Se trata de una añagaza, de una trampa tan vieja como el timo de la estampita, que sólo engaña a incautos y gente mal informada, a fanáticos y a convencidos de antemano. Procedimiento habitual en el manual de contracultura y deconstrucción, consiste, simplemente, en darle la vuelta al significado de un término o frase, agitarlo hasta que se disuelva el contenido, y devaluarlo por medio de la generalización, de modo que pierda así su sentido originario y estricto. Para demoler o deshacer aquello sentenciado como eliminable, los deconstruccionistas posmodernos comienzan por mezclarlo y confundirlo con otros elementos, más o menos afines, hasta hacerlo irreconocible.

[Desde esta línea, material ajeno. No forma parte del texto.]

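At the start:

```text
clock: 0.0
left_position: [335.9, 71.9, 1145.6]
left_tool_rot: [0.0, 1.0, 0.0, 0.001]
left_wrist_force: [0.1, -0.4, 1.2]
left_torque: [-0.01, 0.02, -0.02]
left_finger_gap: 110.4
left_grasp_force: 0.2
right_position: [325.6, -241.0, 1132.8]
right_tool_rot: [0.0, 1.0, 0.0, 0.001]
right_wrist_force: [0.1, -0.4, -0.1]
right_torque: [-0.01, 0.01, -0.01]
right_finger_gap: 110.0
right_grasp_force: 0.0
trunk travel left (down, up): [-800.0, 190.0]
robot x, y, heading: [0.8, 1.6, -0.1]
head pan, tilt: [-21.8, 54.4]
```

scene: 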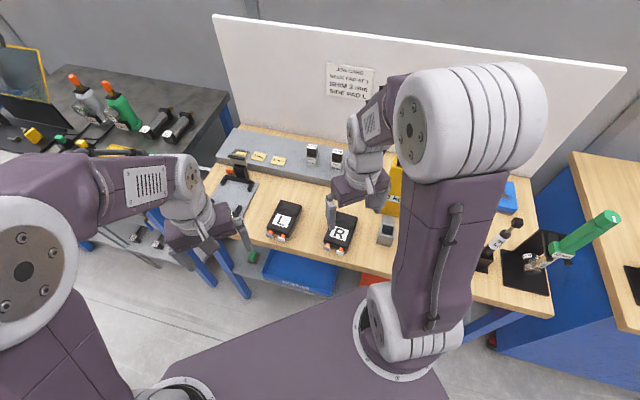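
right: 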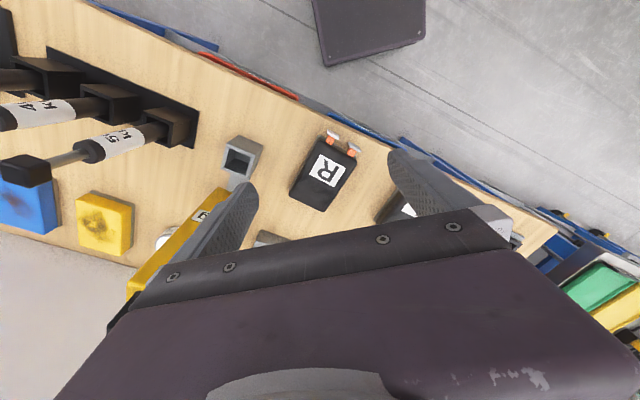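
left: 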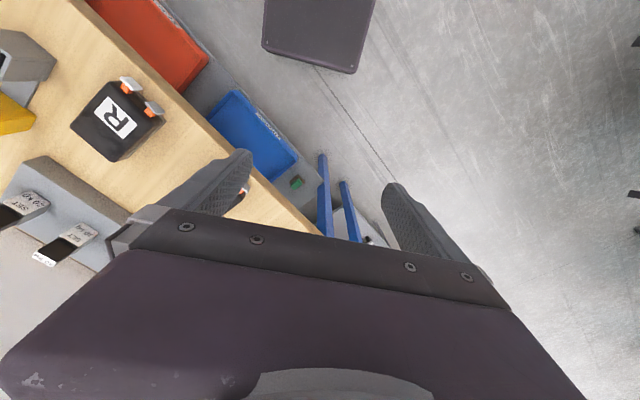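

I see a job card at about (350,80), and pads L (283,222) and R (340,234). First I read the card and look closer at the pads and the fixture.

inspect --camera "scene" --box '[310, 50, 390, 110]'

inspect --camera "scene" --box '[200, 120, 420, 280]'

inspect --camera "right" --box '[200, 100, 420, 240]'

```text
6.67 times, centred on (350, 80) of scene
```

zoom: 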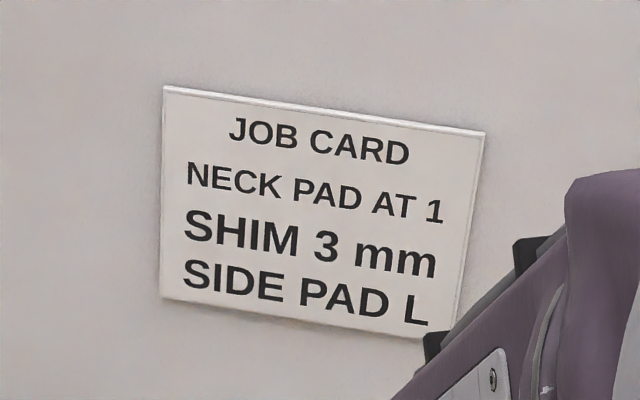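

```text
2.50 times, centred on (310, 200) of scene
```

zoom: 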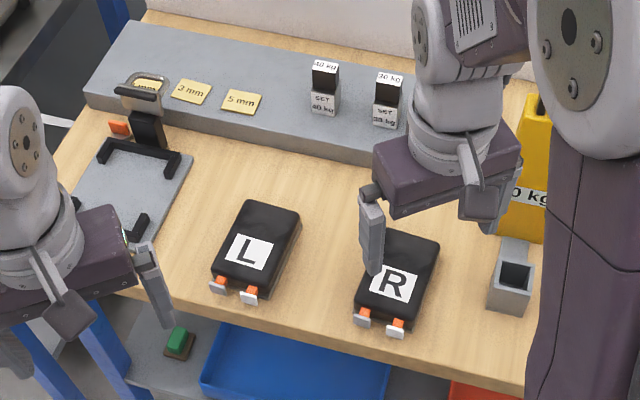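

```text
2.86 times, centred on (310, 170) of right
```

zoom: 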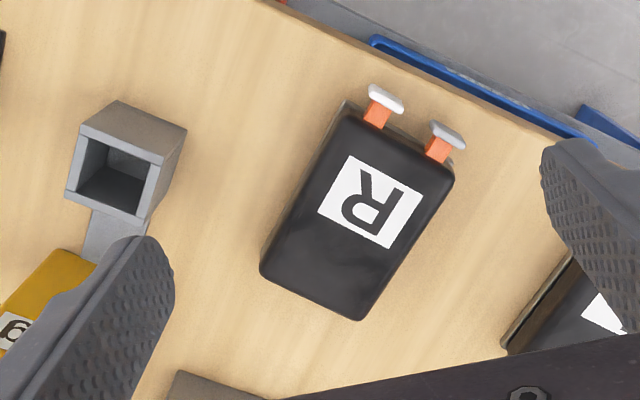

El inventario de «élites» enunciado por Lasch, caprichoso y arbitrario donde los haya, aspira a desmontar toda sombra de elitismo, actitud no sorprendente en un severo partidario de la igualdad social y, por tanto, contrario a la diferencia de clases. Si acaso, los aludidos en ese listado de listos podrían ser encasillados en la «comunidad de gestores» que uso en este ensayo. Pero, un gestor, según vengo manteniendo, no remite necesariamente a la «élite».

De origen francés (de ahí la mala costumbre de escribir en lengua castellana la palabra sin tilde), según el Diccionario de Uso del Español de María Moliner, el concepto «élite» se usa frecuentemente para designar a la «buena sociedad», otra expresión destinada a ser zarandeada por el deconstruccionismo. «Élite» designa un ámbito de individuos excepcionales y fuera de lo común. El término señala necesariamente a un club reducido, selecto y exclusivo, donde son incluidos aquellos individuos que destacan sobre los demás, poseen más autoridad que poder, además de influencia real, no medida en cantidades ni guarismos (votos, likes, seguidores anónimos…), sino en prestigio y valor, en atribuciones adquiridas, no concedidas.

Fusionar (vivimos en tiempos de fussion; es decir, en tiempos confusos) el significado y valor de «élite» con una celebridad mediática, un demagogo, una estrella fugaz o un oportunista en época de rebajas es técnica maliciosa que funciona con la gasolina que impulsa la hábil propaganda y las emociones del receptor, movidas según la dirección del viento. La energía ahí consumida nos sale muy cara, pues la verbena acaba pagándola el contribuyente, el cliente, un suscriptor, el pagano, al abajo firmante, un servidor...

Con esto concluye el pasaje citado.